WRITTEN INSTRUCTION A: Exactly the lines from the line with "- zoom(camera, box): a" to the line with "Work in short" should be extracted, both included, with no other lines.

TEXT EXTRACT:
** start **

II スパイ・ゾルゲが愛したカクテル(5)

日本に洋酒文化が定着していったプロセスを読み解く第2シリーズ。映画「スパイ・ゾルゲ」に登場する洋酒の時代考証の丁寧さに筆者は感銘を受けつつ、さらにゾルゲが実際に口にしていた酒の探求を進める。

堅苦しいほど史実に忠実な映画

「スパイ・ゾルゲ」(2003年、日本)

 さまざまな資料に目を通した後で2003年6月に公開された篠田正浩監督の映画「スパイ・ゾルゲ」をあらためて見てみると、この映画が史実や証言、供述調書の発言を丹念に追っていることがわかる。手抜きや歪曲を“演出”の便利な二文字で正当化する場合の目立つ昨今には珍しい、堅苦しささえ感じるほどの生真面目な作り方は、監督の人柄なのだろうか。

 宮城与徳役の俳優が沖縄出身なら「ウチナンチュ」の語尾が上がるはずなのだが、そこは目をつぶろう。筆者も沖縄の方が多い自動車工場で働いた経験がなければ、向こう特有のイントネーションを知るはずもなかったので。

 小物に関して言えば、マイクロフィルムをソ連大使館員セルゲに渡す際の偽装に使った煙草「チェリー」のパッケージから、バー「ラインゴールド」に並べられた「ホルステン」のボトル、個々の台詞に至るまで、登場人物の会話をつなげるための変更以外はほぼ事実を踏襲している。

その「バランタイン」はあったか?

「バランタイン」30年のボトルの例
考証の参考になる「バランタイン」30年のボトルの例。左の現行品と比べると1954~60頃と推定される右のボトルのラベルの特徴がわかる。
ボトル
上の写真の右のボトル。ゾルゲの時代のものでは銘の次の行に「IN USE FOR OVER 100 YEARS」と入るはずである。映画の中の瓶は、このボトルと同様エンブレムが赤単色で「LIQUEUL」表記がある。ラベル下部の「New York」表記から対米輸出用、加えて「Elgin」表記の前に使われていた「Glasgow」表記から1954年~1960年頃の生産ということがわかる

 では本稿の眼目である洋酒については、どうか。

** end **

COLLECTED DATA:
** start **

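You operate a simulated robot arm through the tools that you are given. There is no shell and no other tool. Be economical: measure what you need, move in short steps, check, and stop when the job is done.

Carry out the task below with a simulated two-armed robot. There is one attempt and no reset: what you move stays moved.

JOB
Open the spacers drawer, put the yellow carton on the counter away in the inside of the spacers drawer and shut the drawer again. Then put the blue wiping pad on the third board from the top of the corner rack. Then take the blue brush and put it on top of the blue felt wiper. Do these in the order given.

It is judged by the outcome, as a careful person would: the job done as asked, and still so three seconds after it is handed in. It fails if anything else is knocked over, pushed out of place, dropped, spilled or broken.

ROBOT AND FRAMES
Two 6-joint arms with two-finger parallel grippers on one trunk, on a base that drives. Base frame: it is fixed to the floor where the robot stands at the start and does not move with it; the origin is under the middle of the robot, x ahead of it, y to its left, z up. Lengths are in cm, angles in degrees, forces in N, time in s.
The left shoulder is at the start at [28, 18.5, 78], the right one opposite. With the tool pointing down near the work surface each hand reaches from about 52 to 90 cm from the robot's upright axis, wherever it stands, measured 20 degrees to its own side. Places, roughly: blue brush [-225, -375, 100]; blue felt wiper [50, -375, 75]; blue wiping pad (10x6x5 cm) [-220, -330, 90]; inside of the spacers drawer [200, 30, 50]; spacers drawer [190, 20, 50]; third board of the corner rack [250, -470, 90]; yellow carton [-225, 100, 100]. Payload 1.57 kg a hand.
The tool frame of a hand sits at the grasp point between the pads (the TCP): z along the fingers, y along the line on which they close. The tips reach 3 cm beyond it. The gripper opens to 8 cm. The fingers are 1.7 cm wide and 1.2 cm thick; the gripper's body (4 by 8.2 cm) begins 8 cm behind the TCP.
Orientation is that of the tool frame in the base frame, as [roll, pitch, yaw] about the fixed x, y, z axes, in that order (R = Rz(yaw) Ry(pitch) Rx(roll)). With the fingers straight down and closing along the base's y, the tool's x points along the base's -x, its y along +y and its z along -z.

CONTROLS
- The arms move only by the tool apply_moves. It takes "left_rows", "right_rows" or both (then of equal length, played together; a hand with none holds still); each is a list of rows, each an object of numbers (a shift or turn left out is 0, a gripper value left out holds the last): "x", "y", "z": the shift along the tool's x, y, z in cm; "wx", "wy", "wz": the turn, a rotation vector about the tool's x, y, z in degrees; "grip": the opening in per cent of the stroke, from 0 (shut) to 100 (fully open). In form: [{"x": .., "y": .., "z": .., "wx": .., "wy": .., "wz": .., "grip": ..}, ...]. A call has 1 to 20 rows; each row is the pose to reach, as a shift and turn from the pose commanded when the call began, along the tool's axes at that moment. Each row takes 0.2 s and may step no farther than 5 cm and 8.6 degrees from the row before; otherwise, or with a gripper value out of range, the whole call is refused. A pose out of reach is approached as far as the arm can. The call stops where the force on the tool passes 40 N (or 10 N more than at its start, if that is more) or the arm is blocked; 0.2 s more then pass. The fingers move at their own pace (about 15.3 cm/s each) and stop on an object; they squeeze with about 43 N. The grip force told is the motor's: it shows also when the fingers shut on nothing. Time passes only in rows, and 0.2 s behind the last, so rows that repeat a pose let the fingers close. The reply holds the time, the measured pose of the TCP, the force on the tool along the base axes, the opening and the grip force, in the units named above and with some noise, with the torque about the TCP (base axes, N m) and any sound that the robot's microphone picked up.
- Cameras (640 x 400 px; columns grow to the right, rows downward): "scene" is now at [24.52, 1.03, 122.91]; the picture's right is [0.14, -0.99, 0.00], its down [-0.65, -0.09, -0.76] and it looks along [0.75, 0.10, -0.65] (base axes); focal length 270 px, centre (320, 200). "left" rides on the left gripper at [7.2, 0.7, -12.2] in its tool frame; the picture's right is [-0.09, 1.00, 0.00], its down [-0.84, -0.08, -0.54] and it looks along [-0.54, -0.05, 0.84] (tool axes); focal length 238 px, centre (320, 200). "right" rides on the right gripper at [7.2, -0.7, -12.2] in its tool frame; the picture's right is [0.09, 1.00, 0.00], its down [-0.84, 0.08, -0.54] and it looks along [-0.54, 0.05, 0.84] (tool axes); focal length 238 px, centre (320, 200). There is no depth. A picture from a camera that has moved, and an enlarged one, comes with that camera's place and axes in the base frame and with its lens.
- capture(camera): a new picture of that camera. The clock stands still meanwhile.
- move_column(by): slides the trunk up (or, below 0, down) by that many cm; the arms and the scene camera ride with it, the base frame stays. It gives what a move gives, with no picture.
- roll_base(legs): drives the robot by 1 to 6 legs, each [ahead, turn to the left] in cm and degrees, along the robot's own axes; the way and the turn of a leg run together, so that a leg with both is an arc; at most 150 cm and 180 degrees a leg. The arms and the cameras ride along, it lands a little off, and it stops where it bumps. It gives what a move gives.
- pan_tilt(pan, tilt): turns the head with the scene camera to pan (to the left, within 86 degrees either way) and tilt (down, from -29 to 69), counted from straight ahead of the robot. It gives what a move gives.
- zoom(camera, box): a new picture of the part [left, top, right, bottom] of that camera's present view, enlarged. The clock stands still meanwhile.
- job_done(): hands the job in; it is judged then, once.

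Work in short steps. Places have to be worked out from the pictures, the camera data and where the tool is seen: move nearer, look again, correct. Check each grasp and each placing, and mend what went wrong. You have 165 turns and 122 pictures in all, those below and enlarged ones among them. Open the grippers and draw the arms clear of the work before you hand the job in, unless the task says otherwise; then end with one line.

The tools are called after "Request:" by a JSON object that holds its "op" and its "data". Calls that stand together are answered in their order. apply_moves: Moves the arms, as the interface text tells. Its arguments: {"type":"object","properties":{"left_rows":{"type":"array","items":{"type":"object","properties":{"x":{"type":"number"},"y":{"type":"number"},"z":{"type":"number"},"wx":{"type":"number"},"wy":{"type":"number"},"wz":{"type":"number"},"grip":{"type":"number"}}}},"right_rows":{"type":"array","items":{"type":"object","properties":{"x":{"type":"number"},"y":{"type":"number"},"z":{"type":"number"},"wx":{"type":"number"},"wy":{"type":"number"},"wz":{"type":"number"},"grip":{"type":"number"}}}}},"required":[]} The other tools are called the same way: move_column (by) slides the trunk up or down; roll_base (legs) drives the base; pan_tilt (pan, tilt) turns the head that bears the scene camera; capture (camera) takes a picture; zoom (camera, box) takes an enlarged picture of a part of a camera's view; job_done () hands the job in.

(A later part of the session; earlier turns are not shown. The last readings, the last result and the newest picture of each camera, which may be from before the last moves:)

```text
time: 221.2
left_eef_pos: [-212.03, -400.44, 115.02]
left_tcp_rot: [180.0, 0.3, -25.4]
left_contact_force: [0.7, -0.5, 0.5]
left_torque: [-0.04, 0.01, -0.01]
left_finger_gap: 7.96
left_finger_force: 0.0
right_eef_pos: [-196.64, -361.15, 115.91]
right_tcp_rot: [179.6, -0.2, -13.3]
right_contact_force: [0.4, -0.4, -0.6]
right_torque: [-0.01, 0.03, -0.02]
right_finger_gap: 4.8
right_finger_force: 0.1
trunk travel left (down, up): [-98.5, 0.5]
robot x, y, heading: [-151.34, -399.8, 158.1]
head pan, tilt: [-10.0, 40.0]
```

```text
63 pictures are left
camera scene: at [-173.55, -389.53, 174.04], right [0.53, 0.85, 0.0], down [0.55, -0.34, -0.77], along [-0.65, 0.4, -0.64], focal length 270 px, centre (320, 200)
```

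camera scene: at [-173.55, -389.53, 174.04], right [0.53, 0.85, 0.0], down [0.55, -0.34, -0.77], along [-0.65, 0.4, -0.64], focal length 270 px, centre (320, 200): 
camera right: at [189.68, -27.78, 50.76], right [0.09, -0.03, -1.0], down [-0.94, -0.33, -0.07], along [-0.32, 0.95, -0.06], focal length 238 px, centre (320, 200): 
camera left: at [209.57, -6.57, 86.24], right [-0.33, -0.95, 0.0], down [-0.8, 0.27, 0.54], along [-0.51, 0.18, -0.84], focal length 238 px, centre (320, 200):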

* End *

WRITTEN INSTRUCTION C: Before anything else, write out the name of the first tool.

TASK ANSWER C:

** end **

WRITTEN INSTRUCTION B: Give the continuation of the text extract.

TASK ANSWER A:
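- zoom(camera, box): a new picture of the part [left, top, right, bottom] of that camera's present view, enlarged. The clock stands still meanwhile.
- job_done(): hands the job in; it is judged then, once.

Work in short steps. Places have to be worked out from the pictures, the camera data and where the tool is seen: move nearer, look again, correct. Check each grasp and each placing, and mend what went wrong. You have 165 turns and 122 pictures in all, those below and enlarged ones among them. Open the grippers and draw the arms clear of the work before you hand the job in, unless the task says otherwise; then end with one line.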

TASK ANSWER B:
 ゾルゲがタイプライターでレポートを打っているシーンで酒瓶が一瞬映る瞬間は、洋酒好きには見逃せないシーンだ。

 問題のシーン(「スパイ・ゾルゲ」の48分17秒辺り。ドイツ大使館で同じ東部戦線にいたことを知ったオットーと意気投合し、ドイツ語の「清しこの夜」が流れた次のシーン)で画像を一時停止して拡大すると、そこに映る酒は「剣菱」と壽屋の「白札」(1929年発売)と思われる1本で、あとの3本は「バランタイン」と「ラフロイグ」の30年、そしてはっきりとは見えないが特徴ある瓶の形から「オールドパー」があることがわかる。

 筆者がまず意外に思ったのは、これらのブランドだった。確かに現在では3本ともウイスキーの代表格だが、「オールドパー」はともかく、あんな今風のバランタインや「ラフロイグ」が当時の日本にあったのか? そう首をかしげつつ映画を見ていたのは筆者だけではないだろう。

 まずバランタインについて調べた結果を書くと、戦前のバランタイン「FINEST」は総じて褐色ないしコカ・コーラの小瓶に近い青系の透明な瓶だった。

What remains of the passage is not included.